From May to November 1981, Forsyth worked at the Department of Foreign Affairs (now the Department of International Relations and Cooperation) in Pretoria as a foreign service officer. [4] She was assigned to the Protocol Department, based in the Union Buildings, where she was approached by the National Intelligence Service (NIS). Forsyth joined the Security Branch of the South African Police (SAP) in November 1981 during which time she was recruited by Craig Williamson and trained at the spy training center known as Daisy Farm. [5]
Forsyth operated at Rhodes University under cover as a student from 1982 until 1985, becoming a leader in anti-apartheid groups. She became chairperson of the National Union of South African Students (NUSAS) local committee at Rhodes, media officer on the Rhodes Students' Representative Council, chair of the local End Conscription Campaign (ECC), treasurer of the campus Women's Movement, and editor of the student newspaper Rhodeo and of the community paper Grahamstown Voice. [6] Janet Cherry, a former underground operative for the African National Congress (ANC) and leading activist in the Eastern Cape, said Forsyth had led a double life by completely "integrating herself into student life". [7]

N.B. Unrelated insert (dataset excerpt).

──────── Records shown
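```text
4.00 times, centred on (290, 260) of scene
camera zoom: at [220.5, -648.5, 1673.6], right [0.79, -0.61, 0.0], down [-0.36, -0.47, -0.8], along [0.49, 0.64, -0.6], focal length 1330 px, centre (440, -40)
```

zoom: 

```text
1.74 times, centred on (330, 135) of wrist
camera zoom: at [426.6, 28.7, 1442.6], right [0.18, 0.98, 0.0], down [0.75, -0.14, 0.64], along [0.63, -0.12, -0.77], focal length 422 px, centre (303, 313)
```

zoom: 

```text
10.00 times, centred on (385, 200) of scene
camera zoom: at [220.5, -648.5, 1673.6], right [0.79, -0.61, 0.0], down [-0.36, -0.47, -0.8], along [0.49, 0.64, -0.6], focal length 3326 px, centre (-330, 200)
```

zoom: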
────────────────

From June 1985 Forsyth travelled to various Frontline States – Botswana, Zimbabwe, Zambia and Tanzania – from the Johannesburg office of a Security Branch front company called John Fitzgerard and Associates, in an operation entitled 'Operation Olivetti'. Forsyth arranged for journalists and exiles to write reports, including some on the eleven-nation Southern African Development Coordination Conference (SADCC). One of the journalists said they had been paid $150 from a numbered Swiss bank account. [8] Forsyth also obtained accreditation as a journalist to one of the SADCC conferences in Harare. There, Forsyth made contact with the ANC and subsequently defected. After revealing the names and details of a number of Security Branch agents, Forsyth offered to become a double agent for the ANC. In Lusaka, Forsyth met Ronnie Kasrils, then-Intelligence Chief of Umkhonto We Sizwe. [9] The ANC assigned her several missions in South Africa. [10]
In June 1986, on a trip to Lusaka, a number of ANC officials stopped believing Forsyth's credentials as a double agent. [11] ANC Security Chief Mzwai Piliso decided to send Forsyth to Quatro, the ANC detention camp in northern Angola, where she was held prisoner for seven and a half months. In February 1987, Forsyth was released from Quatro following the intervention of Kasrils and Umkhonto We Sizwe leader Chris Hani. [9] She was taken to an ANC safe house in Luanda, where she remained for the next fifteen months. During this time, the ANC tried to negotiate with the South African government to use Forsyth in a prisoner exchange with ANC members who had been sentenced to death. [12]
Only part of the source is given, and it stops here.